人生初パブコメを送った。
このTweetを見て、「アプリ開発者」だけじゃなくてWebkitへの言及もあるんだ〜って思って眺めたのがきっかけ。
内閣官房のパブコメ募集なんだけど、資料が割とがっつり情報量があるのと中間まとめが割と踏み込んでいるのとで読みごたえがある。 https://t.co/hisJtnYwFb
— Atsushi Eno (@atsushieno) 2022年5月12日
「主に御意見をいただきたい事項」に特にアプリ開発者からの情報を求められている箇所も多くて技術者コミュニティで共有されるとよさそう。 pic.twitter.com/gTwBJu2lXu
2022年6月10日23時59分まで送れるので、皆さんも送ってみると良いかと思います。(この記事を書き始めたときはまだ5月だったんですが、公開し損ねてたら直前になってしまいました)
せっかく自分の主な関心が向いているPWAやウェブブラウザのAPI対応などについての内容も多くあったので、普段それらに関心を寄せ、またそれらのエコシステムの上で開発をして日銭を稼いでいる人間としてのコメントを書いていたら4000字くらいになったので、シュッと送信した。
主な要旨はこういう感じのことを書いた
- こういったウェブブラウザの実装などについて言及するのなら、報告書には含まれていなかったが、WebKitのバグ報告トラッカーがオープンではない(オープンであるが、実際にはほぼレスポンスも得られず、有意義なやり取りをすることはほぼ出来ない)ことに言及してみてはどうか
- 「有力ウェブ・サービスにおける仕様変更等によるブラウザへの影響(Google) について」の記述で表記されている意見が結論ありきのGoogleに対して批判的すぎるものしか並んでいないのではないか
- Chromiumの開発をしているGoogleの社内の開発者やチームと、Google検索やYouTubeなどの個別のウェブサービスを提供しているGoogle社内の開発者やチームを過剰に同一視している結果、「Googleの検索結果で動く電卓がChromeでしか動かなかったのは、GoogleがChromeを優遇するためだ」という意見になってしまうのではないか
- ブラウザを提供する事業者は自社サービスで自社ブラウザを優遇を禁止するというのは、現状のウェブブラウザの機能を検討するの土台として自社のサービスを使えなくするということでありナンセンスではないか
- こういったことにコミュニティや他社もフィードバックをするための仕組みとしてOrigin Trialとかも存在しているはず
- 「WebKit の利用義務付けとブラウザにおけるウェブ・アプリに対する消極的な対応(Apple)について」は概ね同意できる内容ではあったものの、提示されているオプションについては懐疑的
- WebKit 利用義務付けの禁止は一見魅力的に見えるが、現状でウェブブラウザ(エンジン)を提供できる企業・開発者は限られていて*1、結果的に問題解決には結びつかないのではないか(WindowsでChromeがシェアを多く獲得したようにChromeがさらにシェアを拡大するか、結局デフォルトのWebKitの独占が続く(Androidでは自由にブラウザを選べるがデフォルトのChromeのままのユーザーが多い)

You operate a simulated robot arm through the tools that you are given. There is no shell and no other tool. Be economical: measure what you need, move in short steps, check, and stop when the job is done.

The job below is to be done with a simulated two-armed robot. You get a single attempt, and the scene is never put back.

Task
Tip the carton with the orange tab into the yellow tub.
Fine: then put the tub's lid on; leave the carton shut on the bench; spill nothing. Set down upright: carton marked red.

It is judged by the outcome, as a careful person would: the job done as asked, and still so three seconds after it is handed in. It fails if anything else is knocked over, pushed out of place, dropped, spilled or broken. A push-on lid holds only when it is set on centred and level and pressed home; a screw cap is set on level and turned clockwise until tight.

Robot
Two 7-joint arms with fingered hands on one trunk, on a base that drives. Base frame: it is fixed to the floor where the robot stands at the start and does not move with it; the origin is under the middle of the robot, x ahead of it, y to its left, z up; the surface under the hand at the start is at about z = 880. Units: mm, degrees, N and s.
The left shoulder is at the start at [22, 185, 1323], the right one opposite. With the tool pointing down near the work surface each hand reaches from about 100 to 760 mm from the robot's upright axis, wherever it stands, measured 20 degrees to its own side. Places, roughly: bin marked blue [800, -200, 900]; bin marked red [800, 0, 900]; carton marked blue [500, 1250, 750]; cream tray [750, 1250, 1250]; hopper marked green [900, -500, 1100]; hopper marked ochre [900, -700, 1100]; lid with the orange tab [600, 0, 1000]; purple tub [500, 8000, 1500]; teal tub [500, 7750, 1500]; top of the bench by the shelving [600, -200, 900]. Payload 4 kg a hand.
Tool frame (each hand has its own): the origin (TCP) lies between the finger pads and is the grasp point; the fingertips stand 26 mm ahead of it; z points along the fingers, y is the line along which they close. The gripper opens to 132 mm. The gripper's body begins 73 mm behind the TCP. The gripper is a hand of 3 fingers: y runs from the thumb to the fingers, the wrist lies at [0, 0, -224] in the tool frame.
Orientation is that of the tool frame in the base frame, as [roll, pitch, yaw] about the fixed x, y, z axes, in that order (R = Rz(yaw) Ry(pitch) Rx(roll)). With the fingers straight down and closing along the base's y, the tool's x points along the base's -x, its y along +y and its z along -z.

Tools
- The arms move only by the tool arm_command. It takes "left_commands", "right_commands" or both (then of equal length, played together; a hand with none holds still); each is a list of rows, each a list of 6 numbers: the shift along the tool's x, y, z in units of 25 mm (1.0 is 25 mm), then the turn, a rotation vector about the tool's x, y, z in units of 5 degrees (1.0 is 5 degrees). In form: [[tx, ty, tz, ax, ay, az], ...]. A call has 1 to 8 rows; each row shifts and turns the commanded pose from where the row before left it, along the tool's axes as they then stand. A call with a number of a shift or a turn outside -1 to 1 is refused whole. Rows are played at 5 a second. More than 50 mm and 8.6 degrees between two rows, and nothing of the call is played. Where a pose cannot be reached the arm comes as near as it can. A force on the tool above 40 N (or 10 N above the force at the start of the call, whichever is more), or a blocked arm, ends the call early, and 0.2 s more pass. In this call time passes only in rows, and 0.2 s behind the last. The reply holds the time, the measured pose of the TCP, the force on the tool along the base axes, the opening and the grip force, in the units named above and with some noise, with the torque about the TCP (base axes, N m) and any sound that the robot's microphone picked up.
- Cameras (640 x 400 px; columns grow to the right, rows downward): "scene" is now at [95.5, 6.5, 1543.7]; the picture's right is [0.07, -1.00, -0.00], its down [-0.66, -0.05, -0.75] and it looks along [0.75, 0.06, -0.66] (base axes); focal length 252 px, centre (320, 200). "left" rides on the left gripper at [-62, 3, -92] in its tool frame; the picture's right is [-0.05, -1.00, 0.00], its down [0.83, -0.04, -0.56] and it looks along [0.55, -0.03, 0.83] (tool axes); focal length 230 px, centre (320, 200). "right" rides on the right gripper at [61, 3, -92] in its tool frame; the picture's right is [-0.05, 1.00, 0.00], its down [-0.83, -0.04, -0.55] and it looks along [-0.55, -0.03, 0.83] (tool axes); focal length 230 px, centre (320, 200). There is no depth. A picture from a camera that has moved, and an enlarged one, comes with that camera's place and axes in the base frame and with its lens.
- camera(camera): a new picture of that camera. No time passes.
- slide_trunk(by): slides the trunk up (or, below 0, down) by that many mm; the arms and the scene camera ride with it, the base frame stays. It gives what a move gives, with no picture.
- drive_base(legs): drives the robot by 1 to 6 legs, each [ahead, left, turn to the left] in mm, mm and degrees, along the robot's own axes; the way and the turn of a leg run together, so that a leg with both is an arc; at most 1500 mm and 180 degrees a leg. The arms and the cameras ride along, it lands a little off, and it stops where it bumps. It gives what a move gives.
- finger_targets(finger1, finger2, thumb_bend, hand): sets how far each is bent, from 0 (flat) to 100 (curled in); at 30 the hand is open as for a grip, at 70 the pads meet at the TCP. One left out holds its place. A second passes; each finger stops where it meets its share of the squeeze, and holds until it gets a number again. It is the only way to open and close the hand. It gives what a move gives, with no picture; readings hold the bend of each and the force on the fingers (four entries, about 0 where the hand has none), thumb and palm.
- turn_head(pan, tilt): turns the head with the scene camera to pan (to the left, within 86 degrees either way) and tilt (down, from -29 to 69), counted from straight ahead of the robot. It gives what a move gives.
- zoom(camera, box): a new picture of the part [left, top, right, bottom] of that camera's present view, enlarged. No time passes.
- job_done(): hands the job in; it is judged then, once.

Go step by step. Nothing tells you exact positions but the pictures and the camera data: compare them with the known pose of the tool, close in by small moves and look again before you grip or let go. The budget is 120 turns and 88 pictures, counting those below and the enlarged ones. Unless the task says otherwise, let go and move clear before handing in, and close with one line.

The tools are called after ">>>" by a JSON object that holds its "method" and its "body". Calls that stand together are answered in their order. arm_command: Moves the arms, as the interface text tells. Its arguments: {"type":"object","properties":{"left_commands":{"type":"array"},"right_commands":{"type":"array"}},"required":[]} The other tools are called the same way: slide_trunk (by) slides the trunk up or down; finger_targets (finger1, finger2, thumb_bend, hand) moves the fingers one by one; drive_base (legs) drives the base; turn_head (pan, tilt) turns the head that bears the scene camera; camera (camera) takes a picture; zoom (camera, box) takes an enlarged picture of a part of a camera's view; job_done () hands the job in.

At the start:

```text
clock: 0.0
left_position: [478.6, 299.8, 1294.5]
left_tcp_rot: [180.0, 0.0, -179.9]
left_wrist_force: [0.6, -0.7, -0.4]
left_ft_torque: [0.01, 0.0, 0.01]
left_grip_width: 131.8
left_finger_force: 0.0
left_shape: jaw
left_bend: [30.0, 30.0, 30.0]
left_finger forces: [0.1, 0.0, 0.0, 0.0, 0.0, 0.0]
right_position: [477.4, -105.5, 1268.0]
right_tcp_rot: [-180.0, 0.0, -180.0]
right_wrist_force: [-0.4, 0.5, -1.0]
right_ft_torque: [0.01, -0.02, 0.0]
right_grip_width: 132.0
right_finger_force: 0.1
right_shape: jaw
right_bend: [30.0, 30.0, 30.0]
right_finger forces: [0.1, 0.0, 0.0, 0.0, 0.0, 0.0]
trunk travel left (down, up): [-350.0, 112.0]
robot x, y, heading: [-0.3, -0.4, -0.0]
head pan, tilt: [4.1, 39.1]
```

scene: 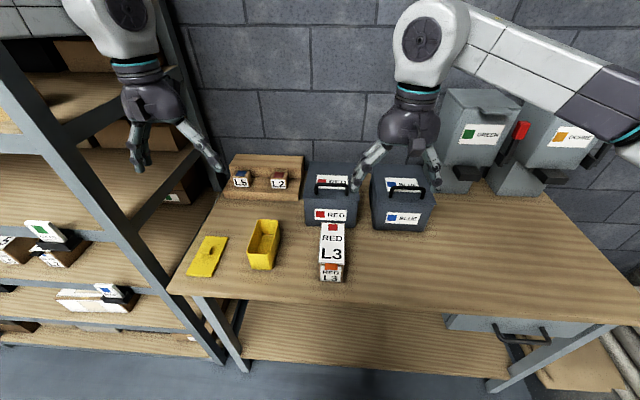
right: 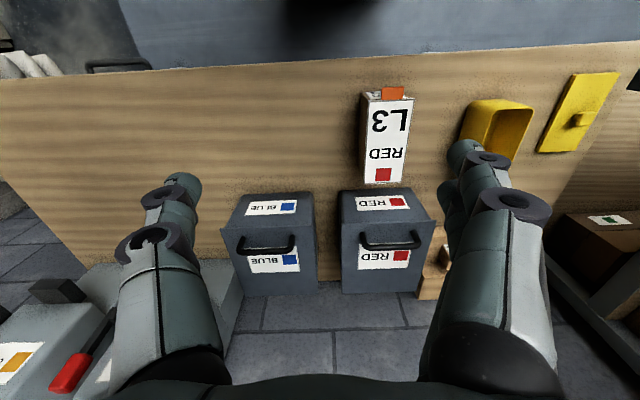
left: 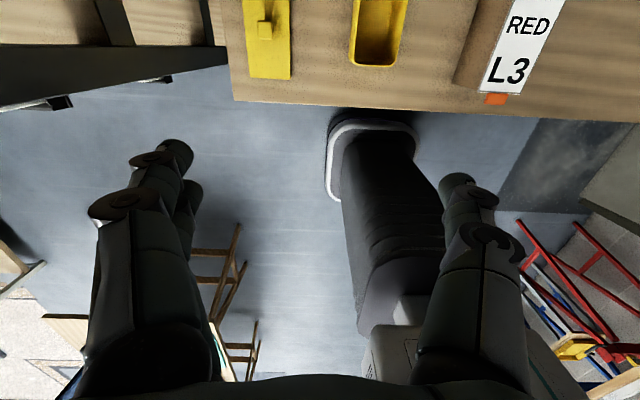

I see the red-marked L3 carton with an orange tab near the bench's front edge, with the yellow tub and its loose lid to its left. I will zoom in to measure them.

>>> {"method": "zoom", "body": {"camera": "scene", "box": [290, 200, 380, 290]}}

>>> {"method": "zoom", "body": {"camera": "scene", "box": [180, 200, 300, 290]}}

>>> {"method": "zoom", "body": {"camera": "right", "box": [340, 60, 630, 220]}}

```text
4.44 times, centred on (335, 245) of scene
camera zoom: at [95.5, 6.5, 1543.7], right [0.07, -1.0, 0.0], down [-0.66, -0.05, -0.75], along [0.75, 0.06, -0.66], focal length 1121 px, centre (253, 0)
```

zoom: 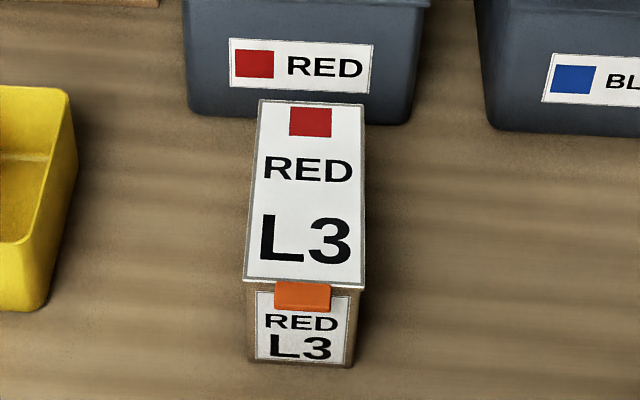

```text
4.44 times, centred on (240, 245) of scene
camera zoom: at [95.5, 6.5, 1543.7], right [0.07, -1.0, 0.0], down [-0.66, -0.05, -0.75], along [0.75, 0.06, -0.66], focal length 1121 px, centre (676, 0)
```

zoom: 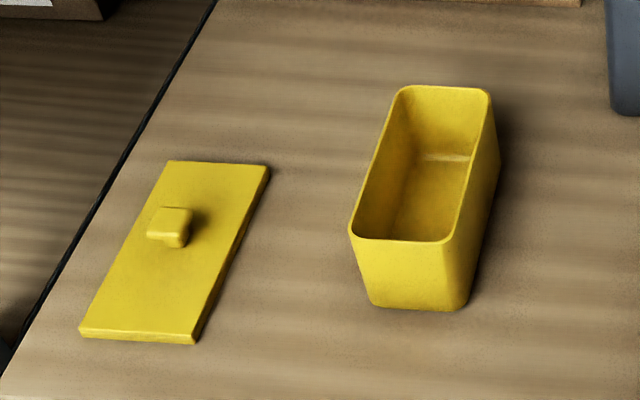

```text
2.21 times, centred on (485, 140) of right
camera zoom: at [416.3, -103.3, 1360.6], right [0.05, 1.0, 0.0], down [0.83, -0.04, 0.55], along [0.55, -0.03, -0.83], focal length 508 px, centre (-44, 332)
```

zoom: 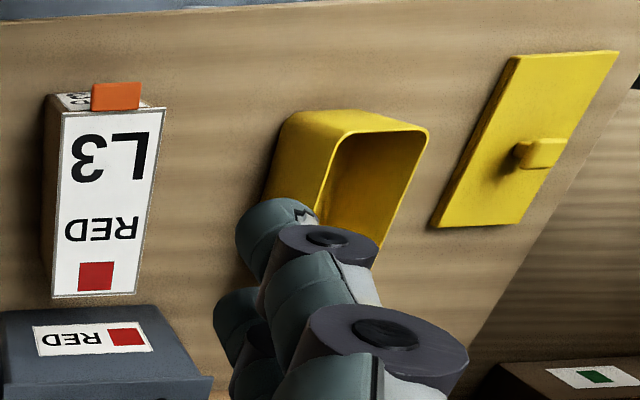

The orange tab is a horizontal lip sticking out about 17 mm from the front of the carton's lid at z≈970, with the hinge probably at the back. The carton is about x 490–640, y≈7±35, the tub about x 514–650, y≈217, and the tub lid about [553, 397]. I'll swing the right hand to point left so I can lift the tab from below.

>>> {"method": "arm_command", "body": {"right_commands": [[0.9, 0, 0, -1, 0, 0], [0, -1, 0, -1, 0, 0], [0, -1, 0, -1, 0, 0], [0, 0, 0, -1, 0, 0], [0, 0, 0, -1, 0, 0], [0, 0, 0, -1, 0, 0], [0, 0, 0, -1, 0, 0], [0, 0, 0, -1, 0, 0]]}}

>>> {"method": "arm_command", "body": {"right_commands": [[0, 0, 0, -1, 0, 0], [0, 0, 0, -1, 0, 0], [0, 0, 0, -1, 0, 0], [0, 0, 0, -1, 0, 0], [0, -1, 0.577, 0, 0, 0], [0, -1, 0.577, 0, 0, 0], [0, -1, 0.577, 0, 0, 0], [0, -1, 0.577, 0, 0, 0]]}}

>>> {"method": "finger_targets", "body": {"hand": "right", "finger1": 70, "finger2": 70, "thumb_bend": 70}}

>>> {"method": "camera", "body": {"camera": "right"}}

- オプションBの「一定規模以上の OS を提供する事業者がブラウザを提供する場合には、ウェブ・アプリをサポートするブラウザの機能の提供に関し、他のモバイル OS 上のブラウザに提供されている機能と同等の機能を自社ブラウザでも提供することを義務付ける規律」の「他のモバイル OS 上のブラウザに提供されている機能」という表現は結局Chromeと足並みを揃えよということなのであれば、Chromeを助長させることにしかならないのではないか。せめてこのような表現をするのであれば、WebにはWHATWGが策定している標準仕様があるので、そのようなものを参考にする表現になるのが良いかと思った
そしてコメントの最後はこういうメッセージでシメた。
報告書全体を通じて、GoogleやAppleなどのベンダーを一方的に否定するような書きぶりになっていますが、彼らがそもそもウェブブラウザやエンジンを開発していなければ、WHATWGやECMAScriptなどの仕様を前に進めたり、そのウェブブラウザの上で我々が体験をユーザーに提供することが出来ないという現実もあります。それらを健全に競争させることは勿論重要ですが、彼らを不必要に押さえつけるような結果になり、日本が総スカンを食らうことのデメリットについても考慮されたいなというのが感想です。それぞれの相互の立場をフォローした上で、健全な競争環境に寄与する最終提言または政策提案になることを期待しています。
少しでもこういったことが関係者の方々に伝わって、日本国としての政策などとして有意義なものになる(無意味なスベっているものにならない)ように祈っています。